■ Passage given:
============================================================

RELEASE AND SETTLEMENT AGREEMENT
Exhibit 10.1
RELEASE AND SETTLEMENT AGREEMENT
THIS AGREEMENT (“Agreement”) is made for reference effective the 28th day of November, 2008.
BETWEEN:
INDIEMV MEDIA GROUP, INC. a Nevada company, and having its address for notices hereunder at 0000 Xxxxxxxx Xxxxxx, Xxxxx 000, Xxxxxxxxx, XX X0X 0X0
(hereinafter referred to as “IndieMV”);
OF THE FIRST PART
AND:
SOUTH AMERICAN BUSINESS DEVELOPMENT CORPORATION, A British Columbia company and having its address for notices hereunder at 0000 Xxxx 0xx Xxxxxx, Xxxxx 000, Xxxxxxxxx, XX X0X 0X0;
(hereinafter referred to as “SAB”);
OF THE SECOND PART
AND:
XXXXXXX KHAYATTE AND XXXXXXX KHAYATTE, JR, with their address for notices hereunder at 0000 Xxxx 0xx Xxxxxx, Xxxxx 000, Xxxxxxxxx, XX X0X 0X0;
(hereinafter referred to collectively as “Xxxxxxx”);
OF THE THIRD PART
(IndieMV, SAB and Xxxxxxx are hereinafter singularly also referred to as a “Party” and collectively referred to as the “Parties” as the context so requires)

============================================================

Make a faithful copy of the passage given.

■ Stored data:
============================================================

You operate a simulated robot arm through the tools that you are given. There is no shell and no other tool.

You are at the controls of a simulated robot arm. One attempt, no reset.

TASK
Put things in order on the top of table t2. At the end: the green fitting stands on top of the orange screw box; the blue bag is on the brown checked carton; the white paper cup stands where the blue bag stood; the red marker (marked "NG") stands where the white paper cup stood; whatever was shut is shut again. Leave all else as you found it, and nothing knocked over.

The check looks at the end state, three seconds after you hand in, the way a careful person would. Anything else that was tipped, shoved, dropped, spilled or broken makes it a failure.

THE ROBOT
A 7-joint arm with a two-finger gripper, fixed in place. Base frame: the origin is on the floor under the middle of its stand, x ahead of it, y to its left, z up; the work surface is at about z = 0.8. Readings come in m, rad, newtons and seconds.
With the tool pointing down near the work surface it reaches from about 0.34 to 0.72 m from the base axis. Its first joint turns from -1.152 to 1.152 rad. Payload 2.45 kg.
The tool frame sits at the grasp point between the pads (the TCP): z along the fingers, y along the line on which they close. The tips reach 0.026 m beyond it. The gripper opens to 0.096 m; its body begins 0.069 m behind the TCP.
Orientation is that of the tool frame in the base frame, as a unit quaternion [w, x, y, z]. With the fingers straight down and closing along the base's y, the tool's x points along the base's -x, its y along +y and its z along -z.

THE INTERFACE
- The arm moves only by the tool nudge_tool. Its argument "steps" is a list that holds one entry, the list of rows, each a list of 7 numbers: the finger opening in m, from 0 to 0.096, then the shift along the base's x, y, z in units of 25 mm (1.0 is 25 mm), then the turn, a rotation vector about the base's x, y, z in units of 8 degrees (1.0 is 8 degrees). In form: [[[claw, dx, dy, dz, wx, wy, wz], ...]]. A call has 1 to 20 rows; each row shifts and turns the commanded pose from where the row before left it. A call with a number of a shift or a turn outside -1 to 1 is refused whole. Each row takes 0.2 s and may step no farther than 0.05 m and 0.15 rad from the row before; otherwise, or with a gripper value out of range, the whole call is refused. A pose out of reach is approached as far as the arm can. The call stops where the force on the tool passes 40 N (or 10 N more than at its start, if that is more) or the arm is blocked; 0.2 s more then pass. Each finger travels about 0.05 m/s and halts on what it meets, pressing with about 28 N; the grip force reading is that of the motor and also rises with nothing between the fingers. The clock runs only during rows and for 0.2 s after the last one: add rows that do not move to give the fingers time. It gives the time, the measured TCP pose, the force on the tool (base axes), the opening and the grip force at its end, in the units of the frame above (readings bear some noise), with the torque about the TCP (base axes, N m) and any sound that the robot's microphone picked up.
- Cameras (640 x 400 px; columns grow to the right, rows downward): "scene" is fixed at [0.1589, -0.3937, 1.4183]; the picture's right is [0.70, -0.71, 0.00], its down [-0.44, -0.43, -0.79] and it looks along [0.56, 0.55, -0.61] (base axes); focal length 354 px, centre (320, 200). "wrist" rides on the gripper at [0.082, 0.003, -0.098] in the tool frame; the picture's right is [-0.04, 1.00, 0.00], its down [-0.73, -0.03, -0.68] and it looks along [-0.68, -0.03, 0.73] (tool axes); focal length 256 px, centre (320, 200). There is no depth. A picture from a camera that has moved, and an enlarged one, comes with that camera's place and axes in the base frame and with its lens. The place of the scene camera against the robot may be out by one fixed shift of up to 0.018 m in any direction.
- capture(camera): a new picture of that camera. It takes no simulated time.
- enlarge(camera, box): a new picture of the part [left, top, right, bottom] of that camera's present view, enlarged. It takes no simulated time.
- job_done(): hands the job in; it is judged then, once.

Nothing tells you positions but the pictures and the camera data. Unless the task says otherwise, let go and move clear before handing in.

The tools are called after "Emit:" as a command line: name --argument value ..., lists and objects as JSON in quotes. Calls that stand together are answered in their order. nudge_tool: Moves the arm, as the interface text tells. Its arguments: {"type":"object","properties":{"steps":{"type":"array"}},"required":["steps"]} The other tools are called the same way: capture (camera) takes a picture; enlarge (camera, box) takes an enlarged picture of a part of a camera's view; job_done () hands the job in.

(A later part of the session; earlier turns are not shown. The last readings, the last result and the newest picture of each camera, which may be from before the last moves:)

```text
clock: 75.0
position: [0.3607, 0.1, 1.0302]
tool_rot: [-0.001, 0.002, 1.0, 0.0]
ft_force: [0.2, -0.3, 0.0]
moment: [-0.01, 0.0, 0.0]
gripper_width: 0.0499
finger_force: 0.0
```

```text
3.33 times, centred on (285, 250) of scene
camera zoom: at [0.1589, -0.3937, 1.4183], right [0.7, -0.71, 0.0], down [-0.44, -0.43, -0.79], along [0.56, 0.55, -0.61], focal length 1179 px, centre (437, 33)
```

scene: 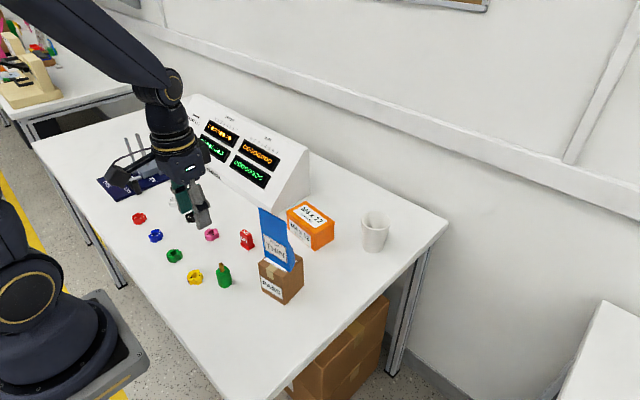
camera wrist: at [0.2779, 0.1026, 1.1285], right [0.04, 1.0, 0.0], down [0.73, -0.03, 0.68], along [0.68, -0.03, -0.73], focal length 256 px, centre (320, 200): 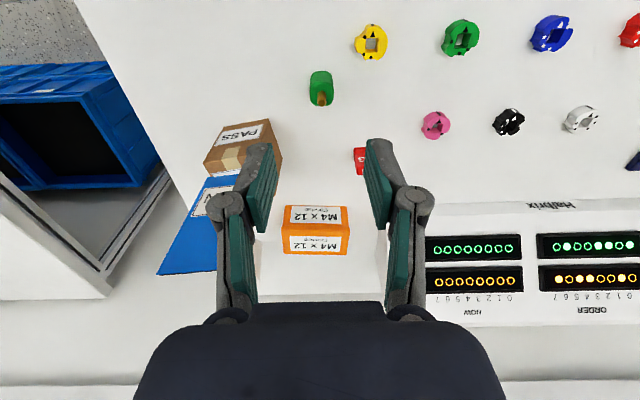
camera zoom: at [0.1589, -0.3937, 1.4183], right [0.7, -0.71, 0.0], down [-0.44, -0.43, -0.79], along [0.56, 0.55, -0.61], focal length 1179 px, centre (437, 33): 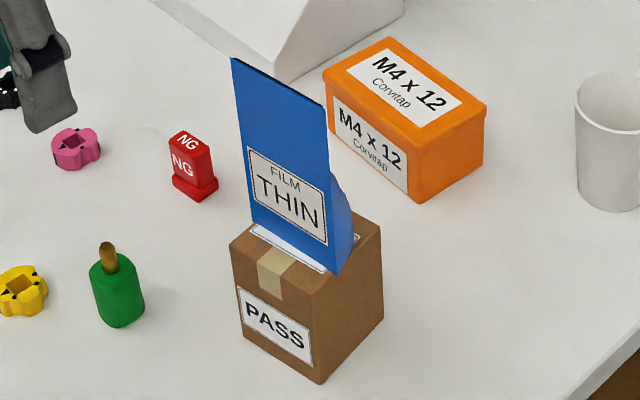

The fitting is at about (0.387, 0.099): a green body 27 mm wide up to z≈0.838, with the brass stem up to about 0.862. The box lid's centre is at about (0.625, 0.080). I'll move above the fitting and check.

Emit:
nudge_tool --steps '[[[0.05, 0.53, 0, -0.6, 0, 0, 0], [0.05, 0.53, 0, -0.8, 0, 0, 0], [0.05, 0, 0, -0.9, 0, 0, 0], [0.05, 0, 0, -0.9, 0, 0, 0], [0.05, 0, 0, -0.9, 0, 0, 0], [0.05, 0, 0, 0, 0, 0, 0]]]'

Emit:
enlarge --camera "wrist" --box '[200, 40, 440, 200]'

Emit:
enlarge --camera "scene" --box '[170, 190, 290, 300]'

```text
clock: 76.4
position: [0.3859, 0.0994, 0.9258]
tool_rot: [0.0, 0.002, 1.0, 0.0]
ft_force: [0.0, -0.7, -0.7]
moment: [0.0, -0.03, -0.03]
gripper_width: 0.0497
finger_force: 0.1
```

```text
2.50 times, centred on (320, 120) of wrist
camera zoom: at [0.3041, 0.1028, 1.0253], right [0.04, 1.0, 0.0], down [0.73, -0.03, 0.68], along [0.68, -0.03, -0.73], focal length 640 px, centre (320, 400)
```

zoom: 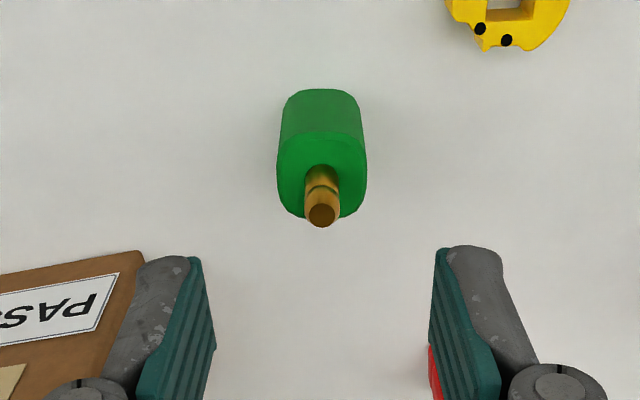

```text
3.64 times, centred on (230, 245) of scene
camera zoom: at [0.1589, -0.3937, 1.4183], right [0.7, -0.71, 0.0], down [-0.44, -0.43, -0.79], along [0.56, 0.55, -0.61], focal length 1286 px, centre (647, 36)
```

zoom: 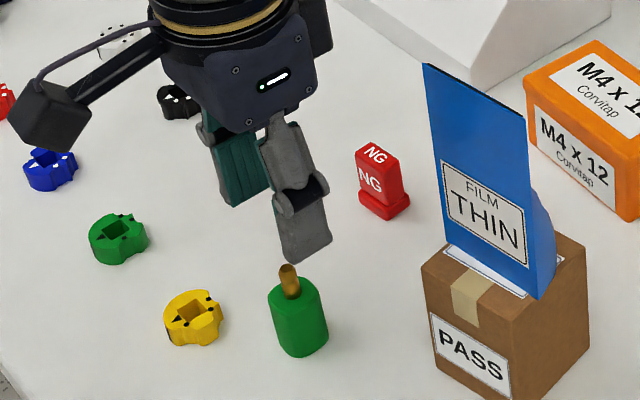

============================================================

■ The output:
RELEASE AND SETTLEMENT AGREEMENT
Exhibit 10.1
RELEASE AND SETTLEMENT AGREEMENT
THIS AGREEMENT (“Agreement”) is made for reference effective the 28th day of November, 2008.
BETWEEN:
INDIEMV MEDIA GROUP, INC. a Nevada company, and having its address for notices hereunder at 0000 Xxxxxxxx Xxxxxx, Xxxxx 000, Xxxxxxxxx, XX X0X 0X0
(hereinafter referred to as “IndieMV”);
OF THE FIRST PART
AND:
SOUTH AMERICAN BUSINESS DEVELOPMENT CORPORATION, A British Columbia company and having its address for notices hereunder at 0000 Xxxx 0xx Xxxxxx, Xxxxx 000, Xxxxxxxxx, XX X0X 0X0;
(hereinafter referred to as “SAB”);
OF THE SECOND PART
AND:
XXXXXXX KHAYATTE AND XXXXXXX KHAYATTE, JR, with their address for notices hereunder at 0000 Xxxx 0xx Xxxxxx, Xxxxx 000, Xxxxxxxxx, XX X0X 0X0;
(hereinafter referred to collectively as “Xxxxxxx”);
OF THE THIRD PART
(IndieMV, SAB and Xxxxxxx are hereinafter singularly also referred to as a “Party” and collectively referred to as the “Parties” as the context so requires)